Air Force has delivered five Victorian State Emergency Service vehicles to Western Australia, continuing the support of recovery efforts following Tropical Cyclone Seroja.
A C-17A Globemaster from No. 36 Squadron flew the vehicles from Melbourne to Geraldton on April 19.
Air Force began providing airlift support for the recovery efforts the day after the cyclone hit.
On April 11, the cyclone made landfall north of Geraldton, with wind gusts of up to 170km/h reported.
An Air Force C-130J Hercules transport aircraft deployed from RAAF Base Richmond to RAAF Base Pearce on April 12, responding to a request from the WA Government and Emergency Management Australia.
The Hercules carried a Defence Medical Crisis Assessment Team, available to support the Western Australian Government as needed.
The Hercules immediately served as an ‘air bridge’ to reach cyclone-affected communities.
With support over the following days from No. 25 Squadron air movements’ personnel, the Hercules delivered generators, recovery vehicles and equipment, and emergency services personnel.
Commander Air Mobility Group Air Commodore Carl Newman said airlift support enabled emergency services to respond to the recovery efforts more flexibly.
“It’s 350 kilometres from RAAF Base Pearce to Geraldton, which is a four-hour drive or a 45-minute flight,” Air Commodore Newman said.
“Having a Hercules available to assist recovery efforts means emergency services can conduct multiple flights from multiple airfields to the disaster area in a single day.
“The full extent of destruction following a cyclone is also not immediately apparent, and airlift allows a responsive option to deliver personnel and equipment in the days that follow.”
Tropical Cyclone Seroja devastated homes and businesses, as well as damaging key infrastructure including powerlines and water pump stations for farmers.
Flight Lieutenant Kyle Hornberg, a pilot with No. 37 Squadron, led the Hercules crew in its support of local emergency services.
“We were very happy to be ‘on station’ in Western Australia within a day of the request being received, and able to support most contingencies for this task,” Flight Lieutenant Hornberg said.
“Our squadron is often at its best when it’s supporting humanitarian assistance and disaster relief operations, or on Defence assistance to the civil community tasks.”

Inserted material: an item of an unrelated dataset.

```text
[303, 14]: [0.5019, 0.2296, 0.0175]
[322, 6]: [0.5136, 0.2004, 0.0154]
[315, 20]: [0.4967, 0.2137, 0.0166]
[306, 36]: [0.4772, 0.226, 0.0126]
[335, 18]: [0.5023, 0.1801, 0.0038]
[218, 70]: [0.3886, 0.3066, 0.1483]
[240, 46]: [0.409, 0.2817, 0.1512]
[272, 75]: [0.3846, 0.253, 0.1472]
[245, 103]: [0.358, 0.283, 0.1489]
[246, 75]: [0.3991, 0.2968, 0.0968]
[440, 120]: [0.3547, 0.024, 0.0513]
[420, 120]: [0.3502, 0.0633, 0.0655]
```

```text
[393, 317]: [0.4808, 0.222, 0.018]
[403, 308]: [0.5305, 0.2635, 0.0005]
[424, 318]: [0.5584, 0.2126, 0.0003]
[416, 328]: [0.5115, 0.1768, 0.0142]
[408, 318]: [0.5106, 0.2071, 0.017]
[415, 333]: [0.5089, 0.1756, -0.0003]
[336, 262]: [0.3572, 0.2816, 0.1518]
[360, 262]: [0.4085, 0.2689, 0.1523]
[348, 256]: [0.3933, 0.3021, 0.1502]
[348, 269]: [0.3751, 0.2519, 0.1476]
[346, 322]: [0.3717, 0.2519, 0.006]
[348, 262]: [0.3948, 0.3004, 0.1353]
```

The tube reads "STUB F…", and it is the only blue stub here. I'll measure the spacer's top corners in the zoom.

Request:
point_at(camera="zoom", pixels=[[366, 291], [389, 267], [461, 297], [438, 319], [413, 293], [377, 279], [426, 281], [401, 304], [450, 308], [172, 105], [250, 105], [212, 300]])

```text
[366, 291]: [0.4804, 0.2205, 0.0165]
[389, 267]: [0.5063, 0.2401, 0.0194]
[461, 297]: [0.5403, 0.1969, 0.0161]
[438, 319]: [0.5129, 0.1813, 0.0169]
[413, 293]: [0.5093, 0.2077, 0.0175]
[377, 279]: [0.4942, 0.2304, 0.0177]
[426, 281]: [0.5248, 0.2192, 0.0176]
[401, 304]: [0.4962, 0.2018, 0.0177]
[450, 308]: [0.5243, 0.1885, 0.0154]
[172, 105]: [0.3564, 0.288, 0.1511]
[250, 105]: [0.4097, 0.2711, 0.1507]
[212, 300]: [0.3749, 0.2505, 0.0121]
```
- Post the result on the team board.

In recent years, No. 37 Squadron has been one of several RAAF units called out to support state and federal governments following bushfires, floods, cyclones, and the COVID-19 pandemic.
The repeated engagement with these government agencies – in this case, the WA Department of Fire and Emergency Services – is helping these squadrons deliver better support in a crisis.
“The ease with which we’ve integrated with these agencies has shown how far we’ve come in working together,” Flight Lieutenant Hornberg said.
“We will continue to be more effective as we learn how to work together.”